*SOURCE TEXT:*
Rule 11.12 of the Civil Procedure Rules (Revised Edition) 2023 applied; St. Kitts Nevis Anguilla National Bank v Caribbean 6/49 Limited Saint Christopher and Nevis Civil Appeal No. 6 of 2002 (delivered 31st March 2003, unreported) applied.
Ms. Wauneen Louis-Harris for the Appellants
Ms. Vanessa Pinnock for the Respondent
The is an appeal against the decision of the learned trial judge striking out the report of the expert witness filed by the appellants in proceedings in the court below.
The appellants filed a claim form and statement of claim on 11 th October 2018 in which they claimed against the respondent, damages for breach of contract for conducting electrical and tiling works for the completion of Harbor Club Hotel, a project of Harbor Club Ltd. (previously the second defendant in the court below). The respondent filed a defence and counterclaim on 15 th February 2019 in which it denied that there were any sums owing to the appellants and that it was the appellants who were liable to the respondent for breach of contract. The appellants filed their reply to the defence and their defence to the counterclaim on 5 th March 2019.

*WHAT IS BEING ASKED:* Pull out the sentences of the source text that run from "Rule 11.12 of" through "the court below." and give them unchanged.

*RAW DATA:*
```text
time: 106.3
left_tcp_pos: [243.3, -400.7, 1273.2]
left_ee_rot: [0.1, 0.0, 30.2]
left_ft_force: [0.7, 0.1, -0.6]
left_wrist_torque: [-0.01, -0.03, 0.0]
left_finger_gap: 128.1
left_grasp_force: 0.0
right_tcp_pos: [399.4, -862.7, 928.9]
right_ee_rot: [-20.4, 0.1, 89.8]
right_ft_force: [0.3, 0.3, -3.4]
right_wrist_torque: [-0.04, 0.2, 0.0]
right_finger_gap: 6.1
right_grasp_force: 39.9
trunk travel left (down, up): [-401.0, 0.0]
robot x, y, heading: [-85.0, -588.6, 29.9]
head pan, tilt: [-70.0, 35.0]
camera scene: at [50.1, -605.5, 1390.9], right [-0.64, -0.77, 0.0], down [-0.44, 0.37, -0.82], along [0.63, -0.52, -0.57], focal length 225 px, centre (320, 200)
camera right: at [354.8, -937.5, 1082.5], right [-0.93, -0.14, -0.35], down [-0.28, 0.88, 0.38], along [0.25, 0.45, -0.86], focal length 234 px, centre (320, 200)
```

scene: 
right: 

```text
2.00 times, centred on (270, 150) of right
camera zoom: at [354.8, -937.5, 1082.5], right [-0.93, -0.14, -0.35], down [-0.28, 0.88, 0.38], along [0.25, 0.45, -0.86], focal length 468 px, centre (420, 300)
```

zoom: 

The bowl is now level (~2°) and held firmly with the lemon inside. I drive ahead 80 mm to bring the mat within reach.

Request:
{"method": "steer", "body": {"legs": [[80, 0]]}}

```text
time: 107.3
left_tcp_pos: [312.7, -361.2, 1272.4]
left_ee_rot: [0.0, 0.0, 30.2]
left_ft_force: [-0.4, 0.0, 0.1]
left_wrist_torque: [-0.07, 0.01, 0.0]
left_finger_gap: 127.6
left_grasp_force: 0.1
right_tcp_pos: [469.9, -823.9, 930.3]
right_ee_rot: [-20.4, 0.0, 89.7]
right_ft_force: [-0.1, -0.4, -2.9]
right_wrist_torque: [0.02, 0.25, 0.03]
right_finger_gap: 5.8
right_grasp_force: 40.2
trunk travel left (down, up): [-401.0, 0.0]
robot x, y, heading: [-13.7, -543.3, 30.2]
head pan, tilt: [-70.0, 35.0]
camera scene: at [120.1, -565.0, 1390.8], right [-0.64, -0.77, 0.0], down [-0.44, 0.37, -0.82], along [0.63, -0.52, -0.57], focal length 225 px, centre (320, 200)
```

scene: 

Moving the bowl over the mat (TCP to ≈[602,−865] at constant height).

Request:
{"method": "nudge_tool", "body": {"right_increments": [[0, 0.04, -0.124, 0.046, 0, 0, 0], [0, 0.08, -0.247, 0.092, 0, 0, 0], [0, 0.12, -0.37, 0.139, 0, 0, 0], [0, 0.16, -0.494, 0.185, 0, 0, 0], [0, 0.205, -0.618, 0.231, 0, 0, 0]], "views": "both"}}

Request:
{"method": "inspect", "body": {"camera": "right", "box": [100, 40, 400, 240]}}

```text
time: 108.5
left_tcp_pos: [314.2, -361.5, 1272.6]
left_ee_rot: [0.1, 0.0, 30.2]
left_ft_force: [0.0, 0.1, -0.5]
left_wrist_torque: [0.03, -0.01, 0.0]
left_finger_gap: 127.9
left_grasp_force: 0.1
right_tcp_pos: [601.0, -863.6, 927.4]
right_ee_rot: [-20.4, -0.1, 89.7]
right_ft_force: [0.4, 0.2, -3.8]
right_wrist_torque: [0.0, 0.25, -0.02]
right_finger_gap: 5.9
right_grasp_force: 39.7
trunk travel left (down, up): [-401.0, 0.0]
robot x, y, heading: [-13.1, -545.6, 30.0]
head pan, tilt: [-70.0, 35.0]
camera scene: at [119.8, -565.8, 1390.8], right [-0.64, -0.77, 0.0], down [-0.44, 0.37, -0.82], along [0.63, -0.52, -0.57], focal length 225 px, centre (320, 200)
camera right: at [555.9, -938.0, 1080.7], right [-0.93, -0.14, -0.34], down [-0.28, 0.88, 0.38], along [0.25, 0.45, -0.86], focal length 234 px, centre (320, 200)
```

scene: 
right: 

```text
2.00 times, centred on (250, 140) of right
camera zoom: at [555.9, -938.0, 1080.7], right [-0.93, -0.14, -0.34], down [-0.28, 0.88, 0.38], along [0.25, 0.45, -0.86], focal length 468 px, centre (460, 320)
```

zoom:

*EXERCISE RESULT:*
Rule 11.12 of the Civil Procedure Rules (Revised Edition) 2023 applied; St. Kitts Nevis Anguilla National Bank v Caribbean 6/49 Limited Saint Christopher and Nevis Civil Appeal No. 6 of 2002 (delivered 31st March 2003, unreported) applied.
Ms. Wauneen Louis-Harris for the Appellants
Ms. Vanessa Pinnock for the Respondent
The is an appeal against the decision of the learned trial judge striking out the report of the expert witness filed by the appellants in proceedings in the court below.